I think that the idea of willing the good for one's partner must undergo a similar transformation from the language of knowing to the language of accepting or gifting: beyond committing to will the good, and to will it for *this specific person* as opposed to some general sense, we must also acknowledge that we don't know exactly what that good is. Willing the good must become something more mysterious, something that may turn out entirely different from what we originally imagined it to be. Sex becomes less of a fun bonding activity and more of an agreement to hold hands and joyfully jump into some unknown adventure!
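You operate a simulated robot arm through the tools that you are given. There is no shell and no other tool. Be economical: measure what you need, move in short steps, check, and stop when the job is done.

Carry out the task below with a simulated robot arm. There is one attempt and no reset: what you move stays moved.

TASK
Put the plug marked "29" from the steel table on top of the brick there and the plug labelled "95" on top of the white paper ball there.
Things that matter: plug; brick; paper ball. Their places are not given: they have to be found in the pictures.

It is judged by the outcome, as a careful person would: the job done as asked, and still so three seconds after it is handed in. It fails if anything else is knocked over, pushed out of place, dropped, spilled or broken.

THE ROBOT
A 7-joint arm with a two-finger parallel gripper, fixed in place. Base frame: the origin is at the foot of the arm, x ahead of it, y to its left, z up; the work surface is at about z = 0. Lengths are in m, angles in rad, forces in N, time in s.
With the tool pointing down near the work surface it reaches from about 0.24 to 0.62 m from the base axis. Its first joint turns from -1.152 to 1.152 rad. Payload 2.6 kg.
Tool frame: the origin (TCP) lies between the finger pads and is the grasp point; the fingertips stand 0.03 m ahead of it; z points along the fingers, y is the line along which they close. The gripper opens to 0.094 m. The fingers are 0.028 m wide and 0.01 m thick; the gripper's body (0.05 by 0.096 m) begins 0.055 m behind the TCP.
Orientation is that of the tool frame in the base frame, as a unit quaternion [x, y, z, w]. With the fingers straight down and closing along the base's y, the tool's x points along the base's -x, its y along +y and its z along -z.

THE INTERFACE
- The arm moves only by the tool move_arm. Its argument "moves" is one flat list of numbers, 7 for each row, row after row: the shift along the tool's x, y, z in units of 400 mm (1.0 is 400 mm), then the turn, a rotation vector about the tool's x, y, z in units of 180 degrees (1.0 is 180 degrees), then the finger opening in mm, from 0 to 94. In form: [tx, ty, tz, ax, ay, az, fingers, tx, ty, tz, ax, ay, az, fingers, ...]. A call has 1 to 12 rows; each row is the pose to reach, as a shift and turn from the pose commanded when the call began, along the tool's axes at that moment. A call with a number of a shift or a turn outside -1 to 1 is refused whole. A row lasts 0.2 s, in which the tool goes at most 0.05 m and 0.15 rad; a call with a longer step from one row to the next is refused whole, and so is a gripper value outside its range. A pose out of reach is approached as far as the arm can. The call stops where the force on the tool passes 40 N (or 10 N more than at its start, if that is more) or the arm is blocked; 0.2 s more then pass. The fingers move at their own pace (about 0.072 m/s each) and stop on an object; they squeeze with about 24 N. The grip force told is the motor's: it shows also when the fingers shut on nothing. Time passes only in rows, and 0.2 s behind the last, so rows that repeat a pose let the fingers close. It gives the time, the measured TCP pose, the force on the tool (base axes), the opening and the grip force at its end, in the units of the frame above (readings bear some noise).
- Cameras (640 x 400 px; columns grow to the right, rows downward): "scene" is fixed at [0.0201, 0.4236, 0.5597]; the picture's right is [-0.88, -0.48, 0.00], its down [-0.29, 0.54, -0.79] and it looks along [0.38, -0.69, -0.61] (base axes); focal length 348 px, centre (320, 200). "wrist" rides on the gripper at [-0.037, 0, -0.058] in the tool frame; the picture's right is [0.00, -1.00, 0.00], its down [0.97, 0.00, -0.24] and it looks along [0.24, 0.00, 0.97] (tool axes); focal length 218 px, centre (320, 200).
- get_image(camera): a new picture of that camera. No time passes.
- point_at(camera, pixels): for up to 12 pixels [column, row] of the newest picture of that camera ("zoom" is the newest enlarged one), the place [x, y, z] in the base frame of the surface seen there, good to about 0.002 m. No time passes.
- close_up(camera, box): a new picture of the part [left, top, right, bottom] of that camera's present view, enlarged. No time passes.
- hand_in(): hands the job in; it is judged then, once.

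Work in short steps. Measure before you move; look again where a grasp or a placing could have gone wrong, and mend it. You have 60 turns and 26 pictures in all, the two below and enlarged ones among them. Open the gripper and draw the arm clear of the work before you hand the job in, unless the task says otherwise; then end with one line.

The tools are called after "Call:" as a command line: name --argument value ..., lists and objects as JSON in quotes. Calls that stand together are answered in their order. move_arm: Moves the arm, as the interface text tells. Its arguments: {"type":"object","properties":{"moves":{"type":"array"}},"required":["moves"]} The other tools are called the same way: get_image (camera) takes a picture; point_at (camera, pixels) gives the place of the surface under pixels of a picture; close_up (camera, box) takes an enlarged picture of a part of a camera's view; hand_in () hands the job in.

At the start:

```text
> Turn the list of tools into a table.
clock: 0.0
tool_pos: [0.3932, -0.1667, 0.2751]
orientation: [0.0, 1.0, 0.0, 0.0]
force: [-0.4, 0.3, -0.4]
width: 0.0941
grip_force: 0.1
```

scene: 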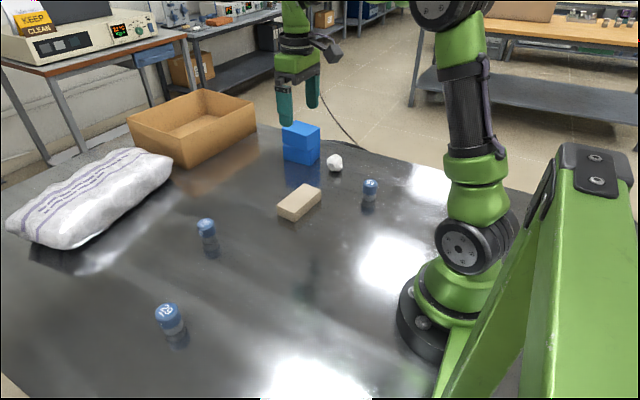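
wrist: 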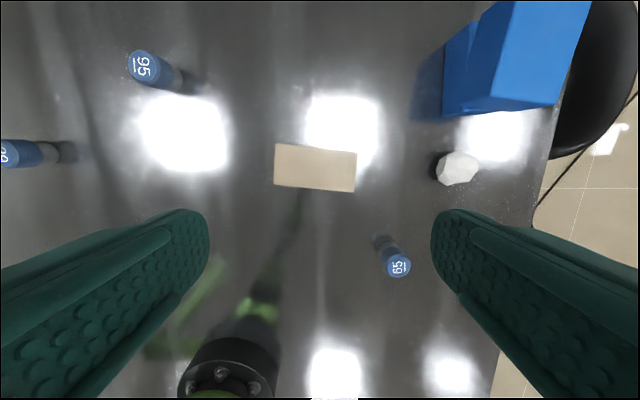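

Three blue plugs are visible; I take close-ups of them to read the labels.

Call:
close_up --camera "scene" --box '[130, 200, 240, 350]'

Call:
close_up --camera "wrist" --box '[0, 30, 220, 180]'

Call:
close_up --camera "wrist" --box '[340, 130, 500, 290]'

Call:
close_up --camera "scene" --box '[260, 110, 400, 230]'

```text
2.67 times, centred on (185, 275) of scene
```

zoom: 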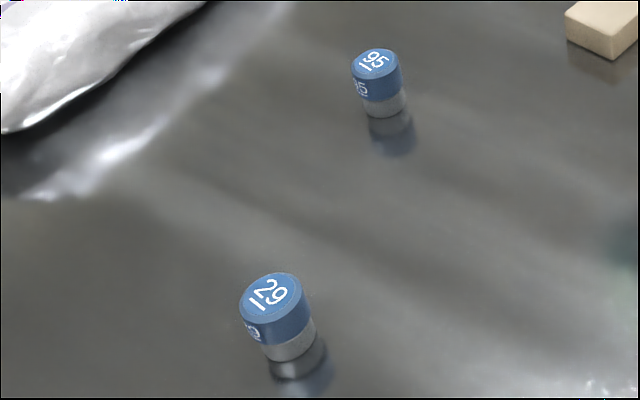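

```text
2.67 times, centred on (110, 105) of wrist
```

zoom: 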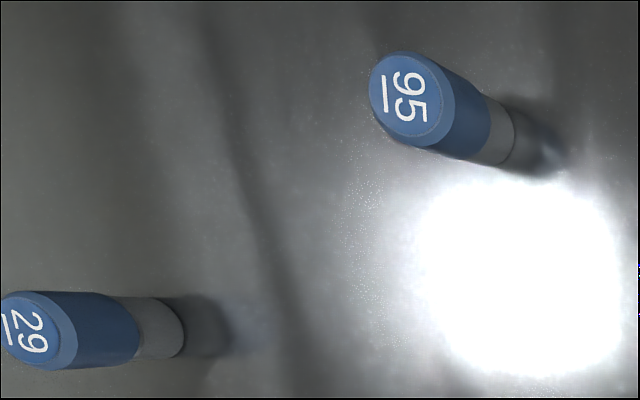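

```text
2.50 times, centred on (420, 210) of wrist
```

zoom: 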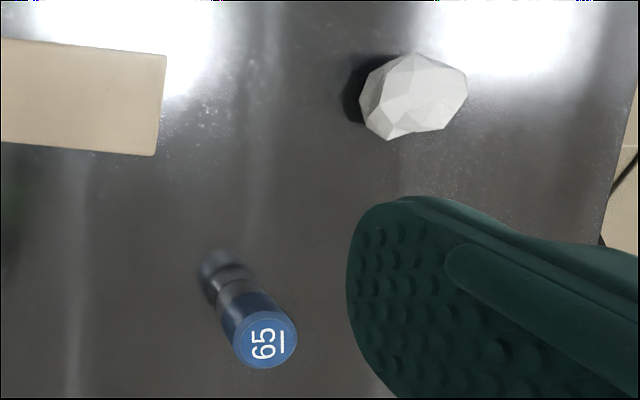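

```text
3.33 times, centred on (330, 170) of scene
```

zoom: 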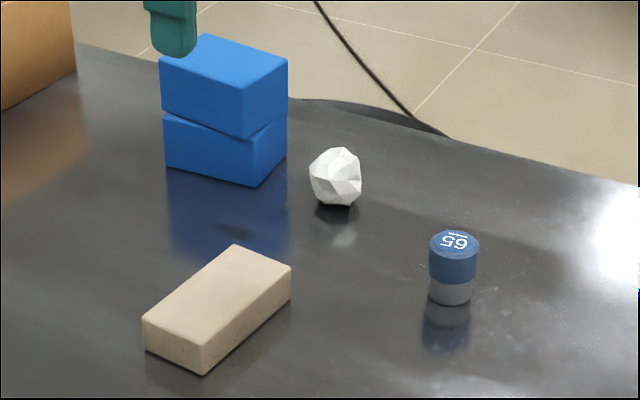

While Angel's point about the limits of self knowledge is intriguing, I see these and similar critiques of 'consent' frequently used to justify terrible policies ranging from abstinence only sex ed in schools (a verifiable failure) to policies in colleges and workplaces that "inadvertently" favor perpetrators. After all, if a woman can't know herself well enough to consent or not, it's unfair for a perpetrator to expect to understand her intentions or desires - thus the only solution is abstention.
My kiddo and I watch a fantastic Australian cartoon, Bluey, that features a family of dogs living in Sydney - two episodes we recently watched taught consent-y topics. In one the younger daughter-pup learns to use her 'big girl voice' to speak up for herself when something isn't okay with her. In another, she says yes three times when she wants to say no. Her mom helps her unpack why she said yes and then the family apologies and works to rectify the situation. It's lovely!
This is also what the dutch sex ed model also does so well - they don't shy away from consent and using your voice being complicated human topics, but they focus on concrete practice of delving into knowing yourself better, speaking up for yourself, and respecting others as full people too.